Trump Deals with Canada and Mexico: the “NAFTA 2.0”

Posted On 2nd October 2018

Love Trump or hate him, at least this agreement by the Trump administration reduces the uncertainty in the North American trade relationships that underpin many of the supply chains in the US. 

The auto industry especially relies on suppliers who source work and parts in various locations in North America.  It is often difficult for those suppliers to calculate the actual value added as a part could receive value-adds in different company locations spread transnationally in plants they own in Mexico, US and Canada – not to mention some or all the engineering at each plant might be from Europe.  And this happens in other industries as well.

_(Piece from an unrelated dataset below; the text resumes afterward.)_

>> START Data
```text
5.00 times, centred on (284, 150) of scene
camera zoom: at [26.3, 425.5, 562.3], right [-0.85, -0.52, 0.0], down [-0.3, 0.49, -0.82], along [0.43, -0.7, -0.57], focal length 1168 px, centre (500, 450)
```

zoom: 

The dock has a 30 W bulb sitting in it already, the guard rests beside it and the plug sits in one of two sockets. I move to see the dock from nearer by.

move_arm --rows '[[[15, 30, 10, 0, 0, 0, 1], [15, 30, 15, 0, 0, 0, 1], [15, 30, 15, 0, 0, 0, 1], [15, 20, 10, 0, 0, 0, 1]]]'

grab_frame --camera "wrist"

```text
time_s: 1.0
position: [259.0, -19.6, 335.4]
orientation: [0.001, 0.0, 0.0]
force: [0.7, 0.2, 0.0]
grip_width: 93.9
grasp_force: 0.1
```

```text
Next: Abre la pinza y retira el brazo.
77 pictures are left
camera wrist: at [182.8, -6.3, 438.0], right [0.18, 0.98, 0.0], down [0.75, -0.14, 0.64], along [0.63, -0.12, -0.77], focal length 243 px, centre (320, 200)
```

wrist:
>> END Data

The auto industry feared that new tariffs would essentially trap their investments in subsidiaries in Canada and Mexico.  Without the export markets, the assumptions underlying the calculations supporting such investments are negated, leading very quickly to full closures at those factories.  Relocating all production to within US borders or, more likely, to other nations with “cheap labor” such as Vietnam or countries less at risk of attracting Trump’s new tariffs, would be expensive and supply chain disrupting.  The consumer usually ends up paying for such inefficiencies as price increases become inevitable.

In a victory for Big Food, Monsanto, and their lobbyists in DC, the new agreement does loosen oversight across borders of GMO-foods so US Ag can sell more to Canada and Mexico, something that should in theory help support the sagging prices of US agricultural products including pork, cheese and more broadly foodstuffs.  Already at $39 billion and having quadrupled since NAFTA started, this does rationalize and simplify (at least on paper) the export procedures and approvals for additional GMO-containing foodstuffs for the US to move into Canada and Mexico.